Find each line with the string "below" and report it.
### Available data ###
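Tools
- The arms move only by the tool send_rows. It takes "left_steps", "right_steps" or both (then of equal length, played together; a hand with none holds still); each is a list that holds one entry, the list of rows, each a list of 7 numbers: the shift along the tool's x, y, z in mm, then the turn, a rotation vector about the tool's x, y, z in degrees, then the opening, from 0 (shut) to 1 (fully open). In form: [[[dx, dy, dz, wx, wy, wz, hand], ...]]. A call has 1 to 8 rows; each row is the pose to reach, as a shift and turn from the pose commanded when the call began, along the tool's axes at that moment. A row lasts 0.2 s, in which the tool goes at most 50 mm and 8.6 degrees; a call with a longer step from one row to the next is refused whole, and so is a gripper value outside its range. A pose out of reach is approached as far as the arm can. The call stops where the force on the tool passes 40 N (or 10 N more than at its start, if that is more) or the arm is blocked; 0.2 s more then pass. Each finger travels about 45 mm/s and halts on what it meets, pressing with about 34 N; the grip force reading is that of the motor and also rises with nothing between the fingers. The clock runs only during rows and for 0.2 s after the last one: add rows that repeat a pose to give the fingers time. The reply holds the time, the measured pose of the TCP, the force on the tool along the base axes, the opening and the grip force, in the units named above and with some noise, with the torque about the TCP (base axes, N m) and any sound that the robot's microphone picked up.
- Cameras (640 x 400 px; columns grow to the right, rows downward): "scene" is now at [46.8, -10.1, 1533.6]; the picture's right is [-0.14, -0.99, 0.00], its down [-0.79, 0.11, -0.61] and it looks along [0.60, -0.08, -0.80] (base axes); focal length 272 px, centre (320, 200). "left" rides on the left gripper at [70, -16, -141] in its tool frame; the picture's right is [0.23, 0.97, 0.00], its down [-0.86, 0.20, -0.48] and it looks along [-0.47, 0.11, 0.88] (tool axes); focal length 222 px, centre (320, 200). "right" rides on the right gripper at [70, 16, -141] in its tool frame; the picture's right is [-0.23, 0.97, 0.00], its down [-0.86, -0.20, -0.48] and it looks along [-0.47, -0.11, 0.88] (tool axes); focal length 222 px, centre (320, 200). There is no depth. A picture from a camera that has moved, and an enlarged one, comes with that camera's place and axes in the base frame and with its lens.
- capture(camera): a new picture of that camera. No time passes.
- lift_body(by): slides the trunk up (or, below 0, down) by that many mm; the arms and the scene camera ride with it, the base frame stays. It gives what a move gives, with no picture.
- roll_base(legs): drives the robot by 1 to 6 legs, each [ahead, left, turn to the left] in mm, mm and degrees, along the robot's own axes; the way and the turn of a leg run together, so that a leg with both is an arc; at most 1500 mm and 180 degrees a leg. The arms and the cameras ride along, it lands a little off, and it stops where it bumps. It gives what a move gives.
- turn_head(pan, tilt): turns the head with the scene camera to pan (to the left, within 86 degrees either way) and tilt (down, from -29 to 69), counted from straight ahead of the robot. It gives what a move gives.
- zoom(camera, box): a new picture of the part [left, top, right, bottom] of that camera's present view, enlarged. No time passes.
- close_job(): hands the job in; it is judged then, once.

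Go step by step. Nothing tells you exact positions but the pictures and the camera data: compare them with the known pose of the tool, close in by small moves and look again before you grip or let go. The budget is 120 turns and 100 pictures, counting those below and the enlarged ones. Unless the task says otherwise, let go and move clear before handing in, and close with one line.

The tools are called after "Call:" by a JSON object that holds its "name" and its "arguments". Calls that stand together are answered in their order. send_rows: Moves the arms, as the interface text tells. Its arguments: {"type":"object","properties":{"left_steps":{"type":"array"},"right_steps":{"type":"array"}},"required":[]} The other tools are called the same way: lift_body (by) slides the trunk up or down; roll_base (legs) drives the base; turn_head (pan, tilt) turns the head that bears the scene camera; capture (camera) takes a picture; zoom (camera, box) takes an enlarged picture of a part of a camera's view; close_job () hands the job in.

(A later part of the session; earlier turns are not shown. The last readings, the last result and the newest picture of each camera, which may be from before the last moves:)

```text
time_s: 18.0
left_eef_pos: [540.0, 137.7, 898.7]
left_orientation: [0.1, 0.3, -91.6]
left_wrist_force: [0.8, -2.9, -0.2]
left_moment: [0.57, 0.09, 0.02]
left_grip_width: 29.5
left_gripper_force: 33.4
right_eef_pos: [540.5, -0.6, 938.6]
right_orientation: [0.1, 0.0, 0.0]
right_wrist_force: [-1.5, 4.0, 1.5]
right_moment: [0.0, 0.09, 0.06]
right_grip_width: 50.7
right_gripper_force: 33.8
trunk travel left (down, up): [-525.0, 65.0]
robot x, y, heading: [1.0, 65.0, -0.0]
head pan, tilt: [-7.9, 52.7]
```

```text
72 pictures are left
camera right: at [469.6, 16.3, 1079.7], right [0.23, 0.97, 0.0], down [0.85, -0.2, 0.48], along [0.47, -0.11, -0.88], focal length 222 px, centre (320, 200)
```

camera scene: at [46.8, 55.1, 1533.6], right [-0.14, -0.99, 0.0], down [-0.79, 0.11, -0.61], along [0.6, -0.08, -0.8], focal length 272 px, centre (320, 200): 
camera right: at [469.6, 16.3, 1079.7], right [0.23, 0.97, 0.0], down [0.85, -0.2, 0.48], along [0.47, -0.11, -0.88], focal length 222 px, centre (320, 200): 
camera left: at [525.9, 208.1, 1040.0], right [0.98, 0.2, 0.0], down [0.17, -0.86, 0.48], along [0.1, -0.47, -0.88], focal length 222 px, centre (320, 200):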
###
Correct output —
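- lift_body(by): slides the trunk up (or, below 0, down) by that many mm; the arms and the scene camera ride with it, the base frame stays. It gives what a move gives, with no picture.
Go step by step. Nothing tells you exact positions but the pictures and the camera data: compare them with the known pose of the tool, close in by small moves and look again before you grip or let go. The budget is 120 turns and 100 pictures, counting those below and the enlarged ones. Unless the task says otherwise, let go and move clear before handing in, and close with one line.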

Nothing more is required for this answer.